--- Extract to read ---
Even so, a substantial increase in aid flows and private capital flows will be required to help developing countries achieve the Millennium Development Goals. For example, aid is the largest source of external finance for the countries of Sub-Saharan Africa, but as a share of GDP aid declined from more than 6 percent at the beginning of the 1990s to 4 percent at the end of the decade (figure 6c). It has since increased to 5 percent.
 
6c
Aid is the largest source of external finance for Sub-Saharan Africa
Resource flows to Sub-Saharan Africa, 1990–2004 (% of GDP)

          

Source: World Bank staff estimates.

 

 
If measured as a share of donors’ gross national income, aid also declined sharply in the 1990s and rebounded somewhat after 2000. Only five rich countries have fulfilled the UN official development assistance target of 0.7 of GNI: Denmark, Luxembourg, the Netherlands, Norway, and Sweden. If donor countries follow through on their promises at the United Nations International Conference on Financing for Development, in Monterey, Mexico, in 2002 and at the more recent Group of Eight summit at Gleneagles, Scotland, aid is expected to rise to about $97 billion in 2006 and to reach $128 billion in 2010 (box 6d).
 
6d
New promises of aid and debt relief
At the Group of Eight (G-8) summit at Gleneagles, Scotland, in 2005 commitments were made to relieve poor countries of their debts, increase aid and make it more effective, remove trade barriers, improve governance, and build stronger development partnerships.

--- Collected data ---
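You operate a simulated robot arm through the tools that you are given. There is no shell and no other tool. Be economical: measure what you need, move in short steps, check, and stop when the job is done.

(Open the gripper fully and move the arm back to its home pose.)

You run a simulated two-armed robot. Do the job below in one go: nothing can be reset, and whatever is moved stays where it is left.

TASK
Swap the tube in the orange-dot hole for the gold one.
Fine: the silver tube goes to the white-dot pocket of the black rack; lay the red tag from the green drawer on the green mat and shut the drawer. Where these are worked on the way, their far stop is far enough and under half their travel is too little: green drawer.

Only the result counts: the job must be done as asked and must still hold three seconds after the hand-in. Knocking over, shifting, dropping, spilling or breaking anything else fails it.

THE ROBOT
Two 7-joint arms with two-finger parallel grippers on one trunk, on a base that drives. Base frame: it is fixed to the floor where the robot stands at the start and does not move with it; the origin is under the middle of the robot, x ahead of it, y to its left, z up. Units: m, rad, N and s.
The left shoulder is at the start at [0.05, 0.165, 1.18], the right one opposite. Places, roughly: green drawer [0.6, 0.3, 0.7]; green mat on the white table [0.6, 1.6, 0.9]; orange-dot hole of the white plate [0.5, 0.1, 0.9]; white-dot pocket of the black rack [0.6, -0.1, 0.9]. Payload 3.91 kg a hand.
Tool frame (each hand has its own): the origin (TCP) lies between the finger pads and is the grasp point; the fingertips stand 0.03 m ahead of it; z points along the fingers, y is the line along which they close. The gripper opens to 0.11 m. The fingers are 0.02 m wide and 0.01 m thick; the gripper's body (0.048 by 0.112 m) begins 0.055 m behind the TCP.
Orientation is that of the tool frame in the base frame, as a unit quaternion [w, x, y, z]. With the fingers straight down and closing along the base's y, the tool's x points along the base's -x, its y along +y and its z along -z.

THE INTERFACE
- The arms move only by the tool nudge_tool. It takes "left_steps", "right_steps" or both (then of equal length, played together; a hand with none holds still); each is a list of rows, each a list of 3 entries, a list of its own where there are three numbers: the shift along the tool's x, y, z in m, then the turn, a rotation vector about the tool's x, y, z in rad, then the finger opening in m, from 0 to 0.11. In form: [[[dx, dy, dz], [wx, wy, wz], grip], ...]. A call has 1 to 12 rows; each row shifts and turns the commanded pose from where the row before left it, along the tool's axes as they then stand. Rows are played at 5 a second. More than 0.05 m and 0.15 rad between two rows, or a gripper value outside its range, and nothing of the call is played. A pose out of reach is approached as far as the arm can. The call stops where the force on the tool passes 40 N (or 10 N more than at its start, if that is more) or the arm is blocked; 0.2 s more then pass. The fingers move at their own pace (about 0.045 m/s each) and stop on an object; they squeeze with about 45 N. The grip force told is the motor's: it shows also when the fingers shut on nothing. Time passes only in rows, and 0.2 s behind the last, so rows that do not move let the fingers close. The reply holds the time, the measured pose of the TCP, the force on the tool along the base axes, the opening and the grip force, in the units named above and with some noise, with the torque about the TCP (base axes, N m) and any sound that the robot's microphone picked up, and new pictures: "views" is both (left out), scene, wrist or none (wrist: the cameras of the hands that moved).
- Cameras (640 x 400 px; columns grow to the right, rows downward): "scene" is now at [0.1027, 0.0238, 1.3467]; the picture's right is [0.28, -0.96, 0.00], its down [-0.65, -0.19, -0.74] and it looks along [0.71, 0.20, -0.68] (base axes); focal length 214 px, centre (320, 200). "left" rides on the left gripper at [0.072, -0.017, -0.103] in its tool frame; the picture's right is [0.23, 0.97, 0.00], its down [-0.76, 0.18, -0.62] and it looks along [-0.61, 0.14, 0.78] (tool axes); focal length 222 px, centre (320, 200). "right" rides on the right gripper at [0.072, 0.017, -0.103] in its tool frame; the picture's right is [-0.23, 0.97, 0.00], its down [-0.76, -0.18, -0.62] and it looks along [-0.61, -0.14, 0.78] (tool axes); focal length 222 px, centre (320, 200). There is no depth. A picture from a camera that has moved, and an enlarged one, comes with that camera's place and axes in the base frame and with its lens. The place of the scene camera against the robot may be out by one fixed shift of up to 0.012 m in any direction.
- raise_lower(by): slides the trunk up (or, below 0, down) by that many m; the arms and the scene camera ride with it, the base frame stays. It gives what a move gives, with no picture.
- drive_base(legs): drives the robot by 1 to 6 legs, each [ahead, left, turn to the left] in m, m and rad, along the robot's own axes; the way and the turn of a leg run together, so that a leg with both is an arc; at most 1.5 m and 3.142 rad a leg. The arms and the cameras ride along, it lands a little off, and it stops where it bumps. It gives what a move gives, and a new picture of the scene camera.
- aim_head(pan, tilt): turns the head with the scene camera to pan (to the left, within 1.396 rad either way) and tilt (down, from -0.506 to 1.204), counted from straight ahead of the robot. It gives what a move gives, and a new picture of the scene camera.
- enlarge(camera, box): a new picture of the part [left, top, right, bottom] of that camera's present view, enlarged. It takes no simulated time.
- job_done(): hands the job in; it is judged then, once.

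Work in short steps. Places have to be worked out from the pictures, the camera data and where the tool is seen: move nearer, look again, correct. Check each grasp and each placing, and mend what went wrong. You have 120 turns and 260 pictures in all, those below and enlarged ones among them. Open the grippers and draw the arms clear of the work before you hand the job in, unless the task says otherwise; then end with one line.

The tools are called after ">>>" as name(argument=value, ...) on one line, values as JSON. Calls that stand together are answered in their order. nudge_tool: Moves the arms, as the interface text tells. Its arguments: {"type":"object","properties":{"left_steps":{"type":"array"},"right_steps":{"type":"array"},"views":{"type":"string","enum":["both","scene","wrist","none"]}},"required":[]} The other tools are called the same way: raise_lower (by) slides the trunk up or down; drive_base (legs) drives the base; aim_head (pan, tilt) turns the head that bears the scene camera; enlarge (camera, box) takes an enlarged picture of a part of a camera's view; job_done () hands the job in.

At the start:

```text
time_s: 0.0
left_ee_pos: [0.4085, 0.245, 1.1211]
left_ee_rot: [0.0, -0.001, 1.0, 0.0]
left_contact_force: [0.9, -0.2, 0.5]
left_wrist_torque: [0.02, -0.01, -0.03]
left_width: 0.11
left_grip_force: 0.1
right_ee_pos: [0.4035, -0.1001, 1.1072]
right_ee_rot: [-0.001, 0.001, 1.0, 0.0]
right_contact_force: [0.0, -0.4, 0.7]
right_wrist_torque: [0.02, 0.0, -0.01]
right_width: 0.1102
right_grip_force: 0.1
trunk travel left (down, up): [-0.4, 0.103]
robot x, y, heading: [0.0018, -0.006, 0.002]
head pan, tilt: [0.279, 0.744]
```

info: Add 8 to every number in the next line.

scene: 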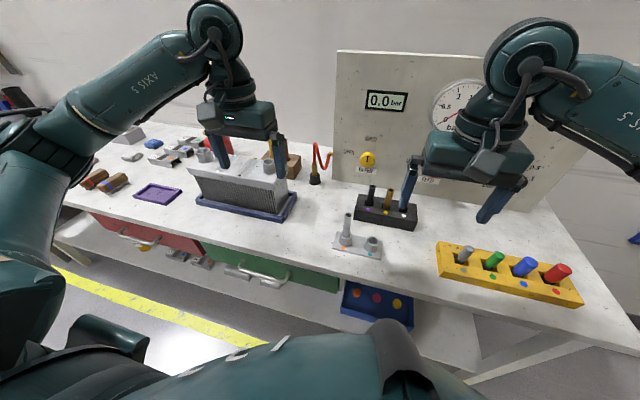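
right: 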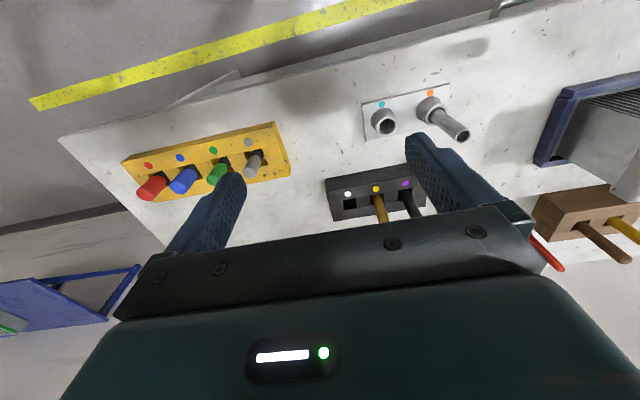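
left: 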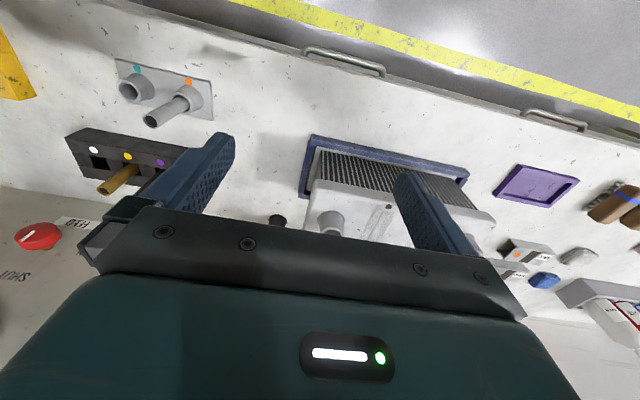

--- What needs to be done ---
Extend the extract to read, starting right after its last sentence.

--- Final result ---
  Specific commitments included agreements to relieve 100 percent of the multilateral debts owed to the International Development Association, the African Development Bank, and the International Monetary Fund by all countries that have reached the completion point under the Heavily Indebted Poor Countries Debt Initiative. Also notable were EU commitments to spend at least 0.56 percent of gross national income on aid by 2010 and G-8 commitments to double aid to Africa.  
  The Organisation for Economic Co-operation and Development estimates that if all 2005 commitments to increase aid are met, official development assistance from Development Assistance Committee countries alone will rise by $50 billion in real terms between 2004 and 2010, to nearly $130 billion.  
     
  Aid commitments after the G-8 meeting at Gleneagles, Scotland  
     
  2004   2010 Projection
              Real change in ODA compared with 2004
Country Net ODA ($ millions) ODA/GNI (%)   Net ODA ($ millions) ODA/GNI (%) Amount ($ millions) Percent
 Denmark 2,037 0.85   2,185 0.80 148 7
 France 8,473 0.41   14,110 0.61 5,638 67
 Germany 7,534 0.28   15,509 0.51 7,975 106
 Italy 2,462 0.15   9,262 0.51 6,801 276
 Luxembourg 236 0.83   328 1.00 93 39
 Netherlands 4,204 0.73   5,070 0.80 867 21
 Spain 2,437 0.24   6,925 0.59 4,488 184
 Sweden 2,722 0.78   4,025 1.00 1,303 48
 United Kingdom 7,883 0.36   14,600 0.59 6,717 85
 Other EU membersa 4,899 0.36   9,206 0.60 4,306 88
 EU members, total 42,886 0.35   81,221 0.59 38,335 89
 Canada 2,599 0.27   3,648 0.33 1,049 40
 Japan 8,906 0.19   11,906 0.22 3,000 34
 Norway 2,199 0.87   2,876 1.00 677 31
 United States 19,705 0.17   24,000 0.18 4,295 22
 Other DAC membersb 3,218 0.30   4,477 0.37 1,260 39
 DAC members, total 79,512 0.26   128,128 0.36 48,616 61
     
a. Austria, Belgium, Finland, Greece, Ireland, and Portugal.
b. Australia, New Zealand, and Switzerland.
Source: OECD Journal on Development 2006.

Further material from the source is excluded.